A guy walks into a pizza . . .

. . . and swears, because now his shoes are a mess.

Should you use “into” or “in to?” Well, it depends. (It always depends, doesn’t it?)

You walk into a building, or into a room. You’re moving; you are changing your location from outside to inside.

However, if there’s a pizza in the room you walk into, you “walk in to a pizza.” You walk in to the presence of pizza (presumably on a table or counter, not the floor).

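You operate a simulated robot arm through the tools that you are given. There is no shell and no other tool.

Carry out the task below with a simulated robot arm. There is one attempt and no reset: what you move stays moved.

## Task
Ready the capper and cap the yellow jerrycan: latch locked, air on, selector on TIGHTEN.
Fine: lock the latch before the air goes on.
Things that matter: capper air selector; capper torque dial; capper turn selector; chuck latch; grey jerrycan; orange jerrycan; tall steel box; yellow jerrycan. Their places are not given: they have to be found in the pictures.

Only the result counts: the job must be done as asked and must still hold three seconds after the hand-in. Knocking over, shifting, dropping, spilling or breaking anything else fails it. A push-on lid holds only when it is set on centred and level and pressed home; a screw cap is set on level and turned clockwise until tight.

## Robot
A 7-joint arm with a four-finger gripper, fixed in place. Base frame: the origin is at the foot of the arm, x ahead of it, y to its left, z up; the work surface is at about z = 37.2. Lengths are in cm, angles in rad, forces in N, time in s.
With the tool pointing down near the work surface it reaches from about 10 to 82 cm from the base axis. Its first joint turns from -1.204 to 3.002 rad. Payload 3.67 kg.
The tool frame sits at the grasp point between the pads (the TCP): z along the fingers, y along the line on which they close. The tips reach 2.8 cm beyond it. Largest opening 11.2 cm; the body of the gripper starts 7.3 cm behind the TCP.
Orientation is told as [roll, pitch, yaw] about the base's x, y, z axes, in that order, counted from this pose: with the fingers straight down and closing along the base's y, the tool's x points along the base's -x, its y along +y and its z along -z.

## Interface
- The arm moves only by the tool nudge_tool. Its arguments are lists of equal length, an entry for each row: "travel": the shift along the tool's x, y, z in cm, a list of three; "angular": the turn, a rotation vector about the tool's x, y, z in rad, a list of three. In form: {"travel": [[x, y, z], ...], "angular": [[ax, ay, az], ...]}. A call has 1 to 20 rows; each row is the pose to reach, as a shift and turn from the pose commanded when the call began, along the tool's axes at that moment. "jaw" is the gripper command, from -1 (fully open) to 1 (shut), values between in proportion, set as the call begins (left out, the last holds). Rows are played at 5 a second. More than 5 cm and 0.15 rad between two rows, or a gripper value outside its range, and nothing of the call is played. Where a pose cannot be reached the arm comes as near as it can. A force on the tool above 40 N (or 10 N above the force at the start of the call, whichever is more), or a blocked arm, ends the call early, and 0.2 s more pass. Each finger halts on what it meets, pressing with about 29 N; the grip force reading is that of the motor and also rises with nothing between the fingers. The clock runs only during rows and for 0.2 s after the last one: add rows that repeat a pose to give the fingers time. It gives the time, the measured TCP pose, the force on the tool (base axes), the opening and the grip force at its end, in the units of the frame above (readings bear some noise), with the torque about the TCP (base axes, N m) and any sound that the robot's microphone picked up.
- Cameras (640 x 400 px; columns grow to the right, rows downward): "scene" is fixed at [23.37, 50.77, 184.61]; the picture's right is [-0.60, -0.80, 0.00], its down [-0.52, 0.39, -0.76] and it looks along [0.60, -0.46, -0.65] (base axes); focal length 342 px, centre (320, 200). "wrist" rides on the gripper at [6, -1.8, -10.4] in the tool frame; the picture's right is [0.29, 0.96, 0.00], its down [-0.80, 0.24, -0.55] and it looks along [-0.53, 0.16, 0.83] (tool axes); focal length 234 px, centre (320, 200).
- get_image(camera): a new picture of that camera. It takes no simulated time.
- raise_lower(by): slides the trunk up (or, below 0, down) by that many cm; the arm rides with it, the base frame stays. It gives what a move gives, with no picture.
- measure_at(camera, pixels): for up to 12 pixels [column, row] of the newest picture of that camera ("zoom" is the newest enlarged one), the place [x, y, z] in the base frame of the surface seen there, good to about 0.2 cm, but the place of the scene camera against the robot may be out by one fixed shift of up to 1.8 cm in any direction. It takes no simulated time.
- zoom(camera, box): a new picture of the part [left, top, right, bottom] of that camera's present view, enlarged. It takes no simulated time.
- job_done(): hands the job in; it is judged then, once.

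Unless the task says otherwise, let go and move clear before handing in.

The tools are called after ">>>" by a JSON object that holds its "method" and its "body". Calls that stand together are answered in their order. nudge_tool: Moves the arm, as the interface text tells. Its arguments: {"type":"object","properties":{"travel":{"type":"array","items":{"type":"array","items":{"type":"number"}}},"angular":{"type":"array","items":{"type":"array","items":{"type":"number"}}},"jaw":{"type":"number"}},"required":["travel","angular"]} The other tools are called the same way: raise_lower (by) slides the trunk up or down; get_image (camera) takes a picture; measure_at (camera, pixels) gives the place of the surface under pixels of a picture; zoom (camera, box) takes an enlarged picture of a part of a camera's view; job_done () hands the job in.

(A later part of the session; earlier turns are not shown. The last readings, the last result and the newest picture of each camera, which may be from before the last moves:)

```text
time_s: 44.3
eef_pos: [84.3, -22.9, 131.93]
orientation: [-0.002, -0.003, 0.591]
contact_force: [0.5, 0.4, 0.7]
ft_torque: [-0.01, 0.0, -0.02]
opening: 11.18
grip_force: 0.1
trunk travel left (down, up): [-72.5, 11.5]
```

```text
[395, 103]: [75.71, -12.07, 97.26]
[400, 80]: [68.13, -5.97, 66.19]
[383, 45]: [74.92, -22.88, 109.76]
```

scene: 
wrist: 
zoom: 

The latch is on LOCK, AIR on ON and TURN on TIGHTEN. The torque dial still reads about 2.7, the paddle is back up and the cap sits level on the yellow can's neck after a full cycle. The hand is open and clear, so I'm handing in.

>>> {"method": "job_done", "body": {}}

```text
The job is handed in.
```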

I will quote Garner, so you will know I’m not blowing smoke: “These prepositions aren’t ordinarily interchangeable, and care must be taken in choosing between them: in denotes position or location, and into denotes movement. Thus, a person who swims in the ocean is already there, while a person who swims into the ocean is moving from, say, the mouth of a river. There are many exceptions, however, especially with popular idioms <go jump in a lake>.” (Garner’s Modern American Usage, page 450)

Similarly, you might say “I ran in the mall last week,” meaning you went for a run inside the mall (one would hope the mall sets aside times for such activity, so you weren’t running over little old ladies with shopping bags). “I ran into the mall last week” means something entirely different. Did you “run into the mall” because someone was chasing you from the parking lot? Or did you “run into the mall” to pick up a last-minute gift for someone? I hope these examples help delineate which preposition to use. People “walking into donuts” are likely to have pretty crumby shoes (as opposed to “crummy” shoes, which aren’t the same thing at all).